ЛСД, с точки зрения создавшей препарат швейцарской компании «Sandoz», было всего лишь средством для врачебных экспериментов. Принимая ЛСД, «психиатр получает возможность проникнуть в мир мыслей и ощущений душевнобольных». Так сказано в одном из описаний препарата. В другом уточняется: ЛСД следует применять для получения «модели психоза короткой длительности у нормальных субъектов, способствуя таким образом изучению патогенеза психических заболеваний». То есть врач в белом халате должен принять триста микрограмм, на несколько часов превратиться в сумасшедшего и затем аккуратно записать свои наблюдения и соображения в специальный журнал. Моррисон действовал точно по инструкции, погружая себя в «мир мыслей и ощущений душевнобольного». Только впечатления он записывал не в журнал наблюдений, а в дешевые блокноты на пружинках. Что касается протяженности опыта, то он действовал наоборот: создавал модель психоза не короткой, а большой длительности. В конце концов целым рядом упорных и безостановочных мероприятий он достиг того, что длительность психоза стала равна длительности его жизни.

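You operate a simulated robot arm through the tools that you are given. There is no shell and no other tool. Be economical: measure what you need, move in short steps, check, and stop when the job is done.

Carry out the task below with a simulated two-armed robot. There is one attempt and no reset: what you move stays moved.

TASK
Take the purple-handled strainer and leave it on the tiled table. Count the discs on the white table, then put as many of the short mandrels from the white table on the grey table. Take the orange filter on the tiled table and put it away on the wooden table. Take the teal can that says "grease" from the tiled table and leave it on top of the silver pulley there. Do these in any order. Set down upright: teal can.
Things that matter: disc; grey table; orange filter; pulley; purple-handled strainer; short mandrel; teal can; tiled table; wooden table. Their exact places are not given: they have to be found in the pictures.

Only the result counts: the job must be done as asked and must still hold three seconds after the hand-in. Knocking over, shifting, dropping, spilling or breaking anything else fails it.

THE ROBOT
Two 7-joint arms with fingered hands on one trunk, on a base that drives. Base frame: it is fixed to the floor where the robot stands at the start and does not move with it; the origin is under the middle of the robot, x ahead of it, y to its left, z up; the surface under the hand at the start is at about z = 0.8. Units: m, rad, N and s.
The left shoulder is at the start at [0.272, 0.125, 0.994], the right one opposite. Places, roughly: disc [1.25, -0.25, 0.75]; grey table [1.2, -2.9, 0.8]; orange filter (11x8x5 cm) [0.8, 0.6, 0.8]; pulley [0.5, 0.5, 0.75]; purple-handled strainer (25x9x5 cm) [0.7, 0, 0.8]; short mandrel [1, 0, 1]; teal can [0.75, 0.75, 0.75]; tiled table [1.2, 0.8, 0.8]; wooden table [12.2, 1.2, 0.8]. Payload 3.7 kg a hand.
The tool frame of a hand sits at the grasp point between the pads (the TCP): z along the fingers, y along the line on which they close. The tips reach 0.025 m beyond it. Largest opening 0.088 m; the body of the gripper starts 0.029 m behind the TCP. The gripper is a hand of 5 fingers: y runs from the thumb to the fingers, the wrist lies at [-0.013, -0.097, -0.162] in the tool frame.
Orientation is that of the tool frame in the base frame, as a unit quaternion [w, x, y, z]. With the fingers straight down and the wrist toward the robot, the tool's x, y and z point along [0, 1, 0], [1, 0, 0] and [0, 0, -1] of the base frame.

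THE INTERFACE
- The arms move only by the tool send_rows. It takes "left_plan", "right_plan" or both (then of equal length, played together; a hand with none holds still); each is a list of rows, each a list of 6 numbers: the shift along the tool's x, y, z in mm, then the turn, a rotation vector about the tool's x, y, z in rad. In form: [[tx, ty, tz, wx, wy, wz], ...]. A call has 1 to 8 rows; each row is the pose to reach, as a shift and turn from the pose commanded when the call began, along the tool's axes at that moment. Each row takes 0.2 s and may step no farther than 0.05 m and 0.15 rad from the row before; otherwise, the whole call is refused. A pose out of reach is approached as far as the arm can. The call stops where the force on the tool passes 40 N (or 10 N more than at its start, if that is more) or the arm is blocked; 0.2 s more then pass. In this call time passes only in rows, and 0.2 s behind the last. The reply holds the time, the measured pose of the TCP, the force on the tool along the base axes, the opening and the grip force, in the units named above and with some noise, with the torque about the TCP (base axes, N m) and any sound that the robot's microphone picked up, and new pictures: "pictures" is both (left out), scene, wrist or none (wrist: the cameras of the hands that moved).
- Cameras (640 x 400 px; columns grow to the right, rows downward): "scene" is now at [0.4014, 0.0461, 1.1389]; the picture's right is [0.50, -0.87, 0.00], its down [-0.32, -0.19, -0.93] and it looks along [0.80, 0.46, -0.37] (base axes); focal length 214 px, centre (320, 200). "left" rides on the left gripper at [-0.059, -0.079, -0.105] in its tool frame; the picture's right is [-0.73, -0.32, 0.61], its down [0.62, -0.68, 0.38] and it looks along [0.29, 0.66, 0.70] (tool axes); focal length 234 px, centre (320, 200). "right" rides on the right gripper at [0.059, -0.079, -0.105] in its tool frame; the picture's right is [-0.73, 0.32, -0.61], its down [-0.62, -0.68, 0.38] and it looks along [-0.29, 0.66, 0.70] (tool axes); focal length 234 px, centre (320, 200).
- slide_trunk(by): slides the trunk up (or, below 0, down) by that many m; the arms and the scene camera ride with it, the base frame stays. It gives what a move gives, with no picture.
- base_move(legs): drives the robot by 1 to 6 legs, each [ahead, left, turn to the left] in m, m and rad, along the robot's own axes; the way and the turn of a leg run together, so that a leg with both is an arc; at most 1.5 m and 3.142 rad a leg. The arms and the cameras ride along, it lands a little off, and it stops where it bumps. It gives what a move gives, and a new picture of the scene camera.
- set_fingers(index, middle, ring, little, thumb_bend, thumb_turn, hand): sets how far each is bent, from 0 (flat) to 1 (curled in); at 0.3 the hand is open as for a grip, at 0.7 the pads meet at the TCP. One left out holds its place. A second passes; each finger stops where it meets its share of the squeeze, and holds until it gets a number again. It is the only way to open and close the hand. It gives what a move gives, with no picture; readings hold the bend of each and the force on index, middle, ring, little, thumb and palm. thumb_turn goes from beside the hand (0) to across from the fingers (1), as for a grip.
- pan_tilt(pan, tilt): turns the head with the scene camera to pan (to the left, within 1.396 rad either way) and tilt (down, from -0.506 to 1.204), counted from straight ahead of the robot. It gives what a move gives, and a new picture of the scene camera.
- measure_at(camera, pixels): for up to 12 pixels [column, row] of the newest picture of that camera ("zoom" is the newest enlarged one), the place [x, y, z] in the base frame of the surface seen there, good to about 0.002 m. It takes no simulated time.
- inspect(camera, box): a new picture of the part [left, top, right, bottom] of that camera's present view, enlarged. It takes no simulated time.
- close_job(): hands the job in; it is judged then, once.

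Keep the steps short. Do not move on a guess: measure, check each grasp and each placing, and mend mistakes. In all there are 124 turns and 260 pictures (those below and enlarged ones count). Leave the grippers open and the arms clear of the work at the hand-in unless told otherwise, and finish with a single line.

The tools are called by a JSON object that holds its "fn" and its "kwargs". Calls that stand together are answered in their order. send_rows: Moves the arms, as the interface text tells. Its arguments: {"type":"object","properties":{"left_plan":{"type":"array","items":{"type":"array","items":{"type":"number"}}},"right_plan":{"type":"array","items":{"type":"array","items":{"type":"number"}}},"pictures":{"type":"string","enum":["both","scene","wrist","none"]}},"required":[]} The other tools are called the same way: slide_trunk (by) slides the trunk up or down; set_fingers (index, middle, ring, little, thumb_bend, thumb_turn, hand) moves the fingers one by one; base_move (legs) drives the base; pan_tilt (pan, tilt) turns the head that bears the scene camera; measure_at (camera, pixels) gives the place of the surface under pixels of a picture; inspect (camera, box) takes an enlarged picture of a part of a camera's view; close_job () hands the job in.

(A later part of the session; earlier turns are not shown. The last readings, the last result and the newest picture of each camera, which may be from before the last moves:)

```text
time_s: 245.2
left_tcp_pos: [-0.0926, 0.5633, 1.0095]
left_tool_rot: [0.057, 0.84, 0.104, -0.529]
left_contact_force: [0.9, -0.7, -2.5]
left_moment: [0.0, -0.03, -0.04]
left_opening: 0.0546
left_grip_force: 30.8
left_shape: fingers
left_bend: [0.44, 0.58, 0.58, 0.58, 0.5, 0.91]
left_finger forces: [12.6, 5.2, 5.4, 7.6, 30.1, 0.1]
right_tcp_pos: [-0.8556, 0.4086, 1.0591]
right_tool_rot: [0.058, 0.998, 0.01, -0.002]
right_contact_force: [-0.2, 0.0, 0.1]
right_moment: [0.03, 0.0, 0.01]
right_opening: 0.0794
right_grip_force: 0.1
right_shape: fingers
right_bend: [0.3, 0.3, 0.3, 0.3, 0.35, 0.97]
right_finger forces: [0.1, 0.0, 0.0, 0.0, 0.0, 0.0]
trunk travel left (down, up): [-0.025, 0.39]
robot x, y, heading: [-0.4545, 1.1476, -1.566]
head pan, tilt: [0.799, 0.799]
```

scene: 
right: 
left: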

Оптимисты считали наступающие семидесятые началом новой эры. Все шло как нельзя лучше. Эти люди разбивали историю на свои периоды, у них были свои мерки и градации. Шестидесятые, полагали они, были временем разрушения старого мира, семидесятые пройдут в неустанном труде созидания мира нового. Джон Леннон собирался ехать с гастролями в Москву, Эбби Хофмана сняли с самолета, отправлявшегося в революционную Прагу. Неутомимый пророк Тимоти Лири, проведя расчеты, пришел к выводу, что американское общество изменится, когда количество принимающих ЛСД достигнет четырех миллионов человек; это должно было случиться как раз в конце одного десятилетия и начале другого. Для всех этих ярких и сверхактивных людей окончательная и бесповоротная победа рок-революции стояла на повестке дня.